For a device near Google, probably not, but for one near Akamai, I would 
guess probably. Those stats will be harder to come by...

>>> So, security associations could
>>> be hop-by-hop along the path in addition to end-to-end.
>>
>> In understand this may be supported in your architecture, but I'm not sure
>> it would ever happen administratively. That part may need to be addressed
>> further.
>
> The nice thing about using DNS to do key distribution is that all this
> would be set up automatically.  But you're right, the administrative
> security policies would need to mesh up.

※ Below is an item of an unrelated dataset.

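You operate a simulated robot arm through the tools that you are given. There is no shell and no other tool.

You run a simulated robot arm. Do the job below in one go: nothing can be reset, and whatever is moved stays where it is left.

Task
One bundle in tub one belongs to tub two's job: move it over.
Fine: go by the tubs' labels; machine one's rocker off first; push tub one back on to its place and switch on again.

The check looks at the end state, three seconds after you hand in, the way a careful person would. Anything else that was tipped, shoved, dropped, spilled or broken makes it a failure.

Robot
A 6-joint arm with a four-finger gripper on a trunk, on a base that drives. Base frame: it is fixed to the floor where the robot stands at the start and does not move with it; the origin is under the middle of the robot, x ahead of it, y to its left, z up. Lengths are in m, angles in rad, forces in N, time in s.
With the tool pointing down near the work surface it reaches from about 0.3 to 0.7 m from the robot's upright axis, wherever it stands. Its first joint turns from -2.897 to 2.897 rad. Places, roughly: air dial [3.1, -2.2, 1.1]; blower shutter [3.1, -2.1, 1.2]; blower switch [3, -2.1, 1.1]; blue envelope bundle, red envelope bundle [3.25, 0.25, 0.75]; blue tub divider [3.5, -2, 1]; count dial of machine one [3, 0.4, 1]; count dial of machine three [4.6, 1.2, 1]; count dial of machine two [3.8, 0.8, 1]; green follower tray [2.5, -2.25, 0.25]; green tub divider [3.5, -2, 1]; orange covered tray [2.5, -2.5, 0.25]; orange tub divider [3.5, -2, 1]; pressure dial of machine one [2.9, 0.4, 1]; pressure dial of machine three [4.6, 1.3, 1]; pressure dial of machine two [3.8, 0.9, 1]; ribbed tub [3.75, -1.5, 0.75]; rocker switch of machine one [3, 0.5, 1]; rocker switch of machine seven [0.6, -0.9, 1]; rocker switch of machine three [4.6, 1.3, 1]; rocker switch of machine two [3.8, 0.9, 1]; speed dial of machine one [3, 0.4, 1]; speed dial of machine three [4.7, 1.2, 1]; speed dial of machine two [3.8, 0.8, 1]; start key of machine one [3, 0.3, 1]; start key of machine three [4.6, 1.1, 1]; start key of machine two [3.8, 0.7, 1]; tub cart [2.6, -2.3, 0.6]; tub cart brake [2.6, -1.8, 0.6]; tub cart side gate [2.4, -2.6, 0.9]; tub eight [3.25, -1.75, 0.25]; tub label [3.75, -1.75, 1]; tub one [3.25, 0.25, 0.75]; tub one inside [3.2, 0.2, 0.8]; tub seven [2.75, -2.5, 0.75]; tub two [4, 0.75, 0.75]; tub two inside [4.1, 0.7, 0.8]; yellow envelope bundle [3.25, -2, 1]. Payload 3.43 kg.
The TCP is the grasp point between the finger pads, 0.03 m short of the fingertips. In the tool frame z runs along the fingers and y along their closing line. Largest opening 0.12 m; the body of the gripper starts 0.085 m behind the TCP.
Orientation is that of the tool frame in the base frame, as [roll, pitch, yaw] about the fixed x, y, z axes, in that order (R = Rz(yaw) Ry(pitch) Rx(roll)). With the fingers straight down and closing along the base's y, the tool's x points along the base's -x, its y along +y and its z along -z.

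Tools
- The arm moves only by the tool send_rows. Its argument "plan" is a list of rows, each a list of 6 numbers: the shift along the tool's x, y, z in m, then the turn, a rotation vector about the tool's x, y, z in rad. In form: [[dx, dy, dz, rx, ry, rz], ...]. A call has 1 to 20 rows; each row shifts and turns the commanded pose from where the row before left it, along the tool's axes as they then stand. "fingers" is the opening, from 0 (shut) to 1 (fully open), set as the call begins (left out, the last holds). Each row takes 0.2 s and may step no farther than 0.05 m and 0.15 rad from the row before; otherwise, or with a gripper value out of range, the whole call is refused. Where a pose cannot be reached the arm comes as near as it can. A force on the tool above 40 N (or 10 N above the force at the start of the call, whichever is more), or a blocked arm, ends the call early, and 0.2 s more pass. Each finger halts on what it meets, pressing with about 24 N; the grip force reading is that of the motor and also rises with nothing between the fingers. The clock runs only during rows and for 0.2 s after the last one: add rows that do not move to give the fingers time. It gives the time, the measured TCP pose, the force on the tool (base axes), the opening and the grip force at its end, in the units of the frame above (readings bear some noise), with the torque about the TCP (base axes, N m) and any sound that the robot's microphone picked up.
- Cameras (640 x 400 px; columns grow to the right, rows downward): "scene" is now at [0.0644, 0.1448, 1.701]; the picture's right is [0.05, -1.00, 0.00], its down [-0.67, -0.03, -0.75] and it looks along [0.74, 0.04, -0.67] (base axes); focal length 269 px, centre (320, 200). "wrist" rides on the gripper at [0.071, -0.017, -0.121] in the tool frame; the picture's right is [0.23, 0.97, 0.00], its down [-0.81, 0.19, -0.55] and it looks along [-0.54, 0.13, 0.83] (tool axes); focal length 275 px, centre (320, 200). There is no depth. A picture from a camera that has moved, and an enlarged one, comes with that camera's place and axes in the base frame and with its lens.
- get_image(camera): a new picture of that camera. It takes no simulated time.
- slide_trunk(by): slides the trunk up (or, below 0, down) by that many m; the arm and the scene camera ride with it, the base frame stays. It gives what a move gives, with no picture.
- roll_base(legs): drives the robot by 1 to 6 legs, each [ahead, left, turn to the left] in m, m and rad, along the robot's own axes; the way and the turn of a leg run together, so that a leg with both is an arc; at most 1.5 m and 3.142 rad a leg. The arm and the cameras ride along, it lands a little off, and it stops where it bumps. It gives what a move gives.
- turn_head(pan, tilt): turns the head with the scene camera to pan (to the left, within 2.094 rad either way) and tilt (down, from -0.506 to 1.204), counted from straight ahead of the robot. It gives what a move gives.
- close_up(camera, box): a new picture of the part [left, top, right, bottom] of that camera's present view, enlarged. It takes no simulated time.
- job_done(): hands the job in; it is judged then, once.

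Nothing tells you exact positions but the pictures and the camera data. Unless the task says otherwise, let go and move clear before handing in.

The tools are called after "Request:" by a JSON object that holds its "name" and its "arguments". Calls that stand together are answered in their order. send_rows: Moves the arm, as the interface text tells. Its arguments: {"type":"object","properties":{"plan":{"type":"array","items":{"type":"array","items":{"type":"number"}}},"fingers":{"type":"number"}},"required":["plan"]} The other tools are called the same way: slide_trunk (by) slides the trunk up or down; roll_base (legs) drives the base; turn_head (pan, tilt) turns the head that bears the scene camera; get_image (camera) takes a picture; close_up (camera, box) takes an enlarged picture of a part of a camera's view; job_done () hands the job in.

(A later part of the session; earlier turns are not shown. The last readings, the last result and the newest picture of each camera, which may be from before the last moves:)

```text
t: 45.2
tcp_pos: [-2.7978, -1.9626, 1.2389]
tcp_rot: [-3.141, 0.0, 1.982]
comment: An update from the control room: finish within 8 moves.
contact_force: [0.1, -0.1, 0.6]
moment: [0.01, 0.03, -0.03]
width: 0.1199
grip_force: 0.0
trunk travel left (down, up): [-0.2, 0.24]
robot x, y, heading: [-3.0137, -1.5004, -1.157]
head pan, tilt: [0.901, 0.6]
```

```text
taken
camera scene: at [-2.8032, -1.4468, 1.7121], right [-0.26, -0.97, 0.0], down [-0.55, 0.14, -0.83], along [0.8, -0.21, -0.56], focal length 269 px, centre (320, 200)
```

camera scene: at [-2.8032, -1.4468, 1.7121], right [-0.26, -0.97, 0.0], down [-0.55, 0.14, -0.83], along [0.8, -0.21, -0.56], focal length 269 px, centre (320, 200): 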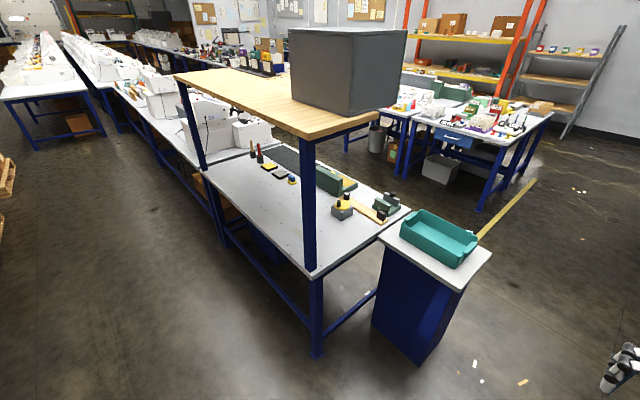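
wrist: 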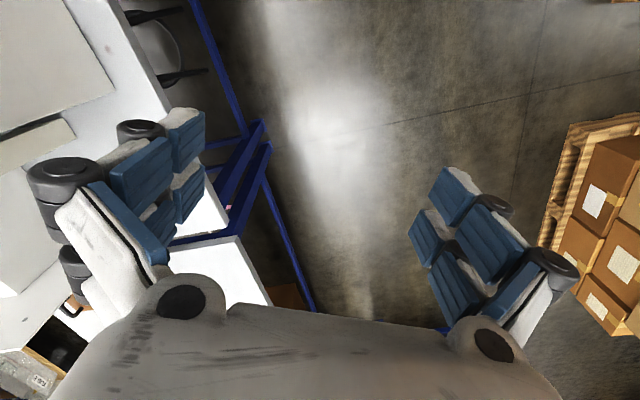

Using the DNS to do key distribution does NOT mean automatic; it means 
you have an existing infrastructure that requires configuration. 
Configuration is the most challenging part, far as I've heard, of good 
key distribution.

...
> The benefit of public key is that it makes the distribution of the key material
> much easier.  You don't have to use sneakernet or have another, key-wrapping
> key defined to push the symmetric key around the network where it might
> be vulnerable to being intercepted.  Secret keys should stay in the place
> where they are generated.

There are ways to derive symmetric keys from asymmetric ones, though. 
The point is to not confuse required/desired properties of the primary 
keys that you need to deploy with the keys used to authenticate the traffic.

>>> 5926 contains
>>>
>>> algorithm IDs for the actual per-packet MAC algorithm (HMACs and CMACs)
>>> as well as the KDFs that are used to derive per-connection keying material
>>> from the preconfigured master key.  However, neither of these registries
>>> has anything to do with methods for provisioning the Master_Key.
>>
>> I'm not sure you couldn't create a new algorithm that used different
>> algorithms for creating HMACs and a different one for validating them, at
>> which point you could use asymmetric keys.
>
> I'm not aware of any HMAC algorithms that work that way.  The typical
> way this is done is to use public key to distribute a shared symmetric
> secret and then use that in an ordinary symmetric HMAC.

If you're doing that, your HMAC-side is squarely in TCP-AO territory. 
The rest is a key distribution issue - which, for AO, is out of band, 
but that just means it's NOT in the AO portion. There's a bootstrapping 
issue if you include it in the TCP header, but you have that regardless.